What needs to be done
Type out the material below exactly. Format the lines as a JSON array of strings and drop empty lines.
● ● ● ● ● ● ●
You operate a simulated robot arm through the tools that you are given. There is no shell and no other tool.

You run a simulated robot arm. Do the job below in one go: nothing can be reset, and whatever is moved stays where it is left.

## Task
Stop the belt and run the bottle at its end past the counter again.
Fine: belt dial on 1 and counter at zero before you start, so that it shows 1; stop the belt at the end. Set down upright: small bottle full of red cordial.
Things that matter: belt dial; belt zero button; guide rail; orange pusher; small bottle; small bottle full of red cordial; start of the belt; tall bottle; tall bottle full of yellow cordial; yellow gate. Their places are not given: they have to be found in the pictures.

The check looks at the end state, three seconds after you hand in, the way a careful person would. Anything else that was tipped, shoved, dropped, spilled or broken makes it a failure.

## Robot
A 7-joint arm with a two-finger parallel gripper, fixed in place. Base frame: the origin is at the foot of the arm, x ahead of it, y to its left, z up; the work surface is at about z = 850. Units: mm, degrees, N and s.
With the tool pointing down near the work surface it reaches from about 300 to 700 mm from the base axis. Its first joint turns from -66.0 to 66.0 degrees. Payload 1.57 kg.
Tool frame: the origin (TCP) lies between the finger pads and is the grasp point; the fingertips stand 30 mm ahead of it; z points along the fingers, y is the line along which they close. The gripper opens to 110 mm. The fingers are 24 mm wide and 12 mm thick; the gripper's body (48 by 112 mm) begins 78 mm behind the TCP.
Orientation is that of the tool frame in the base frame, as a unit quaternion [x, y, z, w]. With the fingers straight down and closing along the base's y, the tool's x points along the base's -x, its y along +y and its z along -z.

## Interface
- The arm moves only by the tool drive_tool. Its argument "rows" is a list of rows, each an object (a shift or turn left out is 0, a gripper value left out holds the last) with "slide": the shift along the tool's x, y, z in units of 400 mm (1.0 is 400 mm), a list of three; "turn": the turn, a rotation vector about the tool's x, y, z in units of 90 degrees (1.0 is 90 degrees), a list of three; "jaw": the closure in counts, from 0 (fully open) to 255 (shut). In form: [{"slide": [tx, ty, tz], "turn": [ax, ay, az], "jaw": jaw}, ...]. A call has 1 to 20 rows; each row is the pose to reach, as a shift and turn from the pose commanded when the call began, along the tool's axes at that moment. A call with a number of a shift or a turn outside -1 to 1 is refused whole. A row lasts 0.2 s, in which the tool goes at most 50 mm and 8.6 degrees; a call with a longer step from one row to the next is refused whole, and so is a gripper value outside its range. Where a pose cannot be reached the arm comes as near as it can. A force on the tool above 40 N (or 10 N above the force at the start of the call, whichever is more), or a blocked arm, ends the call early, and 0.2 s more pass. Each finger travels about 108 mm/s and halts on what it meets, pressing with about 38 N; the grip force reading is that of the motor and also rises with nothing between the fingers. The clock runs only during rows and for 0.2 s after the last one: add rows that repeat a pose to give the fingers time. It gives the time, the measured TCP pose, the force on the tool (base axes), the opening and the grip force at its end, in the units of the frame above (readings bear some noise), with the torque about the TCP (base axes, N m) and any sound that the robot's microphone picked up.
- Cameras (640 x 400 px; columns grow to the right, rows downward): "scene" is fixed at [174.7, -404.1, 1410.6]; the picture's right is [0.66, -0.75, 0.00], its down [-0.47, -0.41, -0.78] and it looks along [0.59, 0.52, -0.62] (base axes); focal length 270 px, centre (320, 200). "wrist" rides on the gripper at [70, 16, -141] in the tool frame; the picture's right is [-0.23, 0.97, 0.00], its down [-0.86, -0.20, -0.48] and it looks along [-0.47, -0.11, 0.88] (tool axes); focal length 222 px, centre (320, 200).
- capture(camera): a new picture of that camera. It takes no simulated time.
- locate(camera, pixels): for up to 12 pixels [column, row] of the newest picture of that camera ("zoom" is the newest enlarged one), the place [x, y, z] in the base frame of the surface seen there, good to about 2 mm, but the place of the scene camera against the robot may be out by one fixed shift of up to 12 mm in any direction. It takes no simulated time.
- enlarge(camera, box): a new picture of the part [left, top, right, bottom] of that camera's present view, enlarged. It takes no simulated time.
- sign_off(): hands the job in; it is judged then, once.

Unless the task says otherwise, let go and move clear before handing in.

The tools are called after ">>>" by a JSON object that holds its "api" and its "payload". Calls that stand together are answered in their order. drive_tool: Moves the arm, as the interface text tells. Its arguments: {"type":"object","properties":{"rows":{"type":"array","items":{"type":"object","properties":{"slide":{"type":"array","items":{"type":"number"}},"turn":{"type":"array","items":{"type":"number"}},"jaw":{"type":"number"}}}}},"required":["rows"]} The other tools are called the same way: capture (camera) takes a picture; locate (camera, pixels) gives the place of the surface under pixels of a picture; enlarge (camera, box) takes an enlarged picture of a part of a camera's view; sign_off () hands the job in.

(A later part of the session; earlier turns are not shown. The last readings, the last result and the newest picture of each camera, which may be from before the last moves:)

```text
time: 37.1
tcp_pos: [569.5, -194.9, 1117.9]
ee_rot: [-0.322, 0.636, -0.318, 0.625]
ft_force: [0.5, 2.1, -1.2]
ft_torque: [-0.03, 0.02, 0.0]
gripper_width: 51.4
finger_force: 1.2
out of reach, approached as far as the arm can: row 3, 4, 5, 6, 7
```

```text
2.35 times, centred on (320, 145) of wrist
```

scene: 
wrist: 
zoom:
● ● ● ● ● ● ●
Result of the task
[
  "You operate a simulated robot arm through the tools that you are given. There is no shell and no other tool.",
  "You run a simulated robot arm. Do the job below in one go: nothing can be reset, and whatever is moved stays where it is left.",
  "## Task",
  "Stop the belt and run the bottle at its end past the counter again.",
  "Fine: belt dial on 1 and counter at zero before you start, so that it shows 1; stop the belt at the end. Set down upright: small bottle full of red cordial.",
  "Things that matter: belt dial; belt zero button; guide rail; orange pusher; small bottle; small bottle full of red cordial; start of the belt; tall bottle; tall bottle full of yellow cordial; yellow gate. Their places are not given: they have to be found in the pictures.",
  "The check looks at the end state, three seconds after you hand in, the way a careful person would. Anything else that was tipped, shoved, dropped, spilled or broken makes it a failure.",
  "## Robot",
  "A 7-joint arm with a two-finger parallel gripper, fixed in place. Base frame: the origin is at the foot of the arm, x ahead of it, y to its left, z up; the work surface is at about z = 850. Units: mm, degrees, N and s.",
  "With the tool pointing down near the work surface it reaches from about 300 to 700 mm from the base axis. Its first joint turns from -66.0 to 66.0 degrees. Payload 1.57 kg.",
  "Tool frame: the origin (TCP) lies between the finger pads and is the grasp point; the fingertips stand 30 mm ahead of it; z points along the fingers, y is the line along which they close. The gripper opens to 110 mm. The fingers are 24 mm wide and 12 mm thick; the gripper's body (48 by 112 mm) begins 78 mm behind the TCP.",
  "Orientation is that of the tool frame in the base frame, as a unit quaternion [x, y, z, w]. With the fingers straight down and closing along the base's y, the tool's x points along the base's -x, its y along +y and its z along -z.",
  "## Interface",
  "- The arm moves only by the tool drive_tool. Its argument \"rows\" is a list of rows, each an object (a shift or turn left out is 0, a gripper value left out holds the last) with \"slide\": the shift along the tool's x, y, z in units of 400 mm (1.0 is 400 mm), a list of three; \"turn\": the turn, a rotation vector about the tool's x, y, z in units of 90 degrees (1.0 is 90 degrees), a list of three; \"jaw\": the closure in counts, from 0 (fully open) to 255 (shut). In form: [{\"slide\": [tx, ty, tz], \"turn\": [ax, ay, az], \"jaw\": jaw}, ...]. A call has 1 to 20 rows; each row is the pose to reach, as a shift and turn from the pose commanded when the call began, along the tool's axes at that moment. A call with a number of a shift or a turn outside -1 to 1 is refused whole. A row lasts 0.2 s, in which the tool goes at most 50 mm and 8.6 degrees; a call with a longer step from one row to the next is refused whole, and so is a gripper value outside its range. Where a pose cannot be reached the arm comes as near as it can. A force on the tool above 40 N (or 10 N above the force at the start of the call, whichever is more), or a blocked arm, ends the call early, and 0.2 s more pass. Each finger travels about 108 mm/s and halts on what it meets, pressing with about 38 N; the grip force reading is that of the motor and also rises with nothing between the fingers. The clock runs only during rows and for 0.2 s after the last one: add rows that repeat a pose to give the fingers time. It gives the time, the measured TCP pose, the force on the tool (base axes), the opening and the grip force at its end, in the units of the frame above (readings bear some noise), with the torque about the TCP (base axes, N m) and any sound that the robot's microphone picked up.",
  "- Cameras (640 x 400 px; columns grow to the right, rows downward): \"scene\" is fixed at [174.7, -404.1, 1410.6]; the picture's right is [0.66, -0.75, 0.00], its down [-0.47, -0.41, -0.78] and it looks along [0.59, 0.52, -0.62] (base axes); focal length 270 px, centre (320, 200). \"wrist\" rides on the gripper at [70, 16, -141] in the tool frame; the picture's right is [-0.23, 0.97, 0.00], its down [-0.86, -0.20, -0.48] and it looks along [-0.47, -0.11, 0.88] (tool axes); focal length 222 px, centre (320, 200).",
  "- capture(camera): a new picture of that camera. It takes no simulated time.",
  "- locate(camera, pixels): for up to 12 pixels [column, row] of the newest picture of that camera (\"zoom\" is the newest enlarged one), the place [x, y, z] in the base frame of the surface seen there, good to about 2 mm, but the place of the scene camera against the robot may be out by one fixed shift of up to 12 mm in any direction. It takes no simulated time.",
  "- enlarge(camera, box): a new picture of the part [left, top, right, bottom] of that camera's present view, enlarged. It takes no simulated time.",
  "- sign_off(): hands the job in; it is judged then, once.",
  "Unless the task says otherwise, let go and move clear before handing in.",
  "The tools are called after \">>>\" by a JSON object that holds its \"api\" and its \"payload\". Calls that stand together are answered in their order. drive_tool: Moves the arm, as the interface text tells. Its arguments: {\"type\":\"object\",\"properties\":{\"rows\":{\"type\":\"array\",\"items\":{\"type\":\"object\",\"properties\":{\"slide\":{\"type\":\"array\",\"items\":{\"type\":\"number\"}},\"turn\":{\"type\":\"array\",\"items\":{\"type\":\"number\"}},\"jaw\":{\"type\":\"number\"}}}}},\"required\":[\"rows\"]} The other tools are called the same way: capture (camera) takes a picture; locate (camera, pixels) gives the place of the surface under pixels of a picture; enlarge (camera, box) takes an enlarged picture of a part of a camera's view; sign_off () hands the job in.",
  "(A later part of the session; earlier turns are not shown. The last readings, the last result and the newest picture of each camera, which may be from before the last moves:)",
  "```text",
  "time: 37.1",
  "tcp_pos: [569.5, -194.9, 1117.9]",
  "ee_rot: [-0.322, 0.636, -0.318, 0.625]",
  "ft_force: [0.5, 2.1, -1.2]",
  "ft_torque: [-0.03, 0.02, 0.0]",
  "gripper_width: 51.4",
  "finger_force: 1.2",
  "out of reach, approached as far as the arm can: row 3, 4, 5, 6, 7",
  "```",
  "```text",
  "2.35 times, centred on (320, 145) of wrist",
  "```",
  "scene: ",
  "wrist: ",
  "zoom:"
]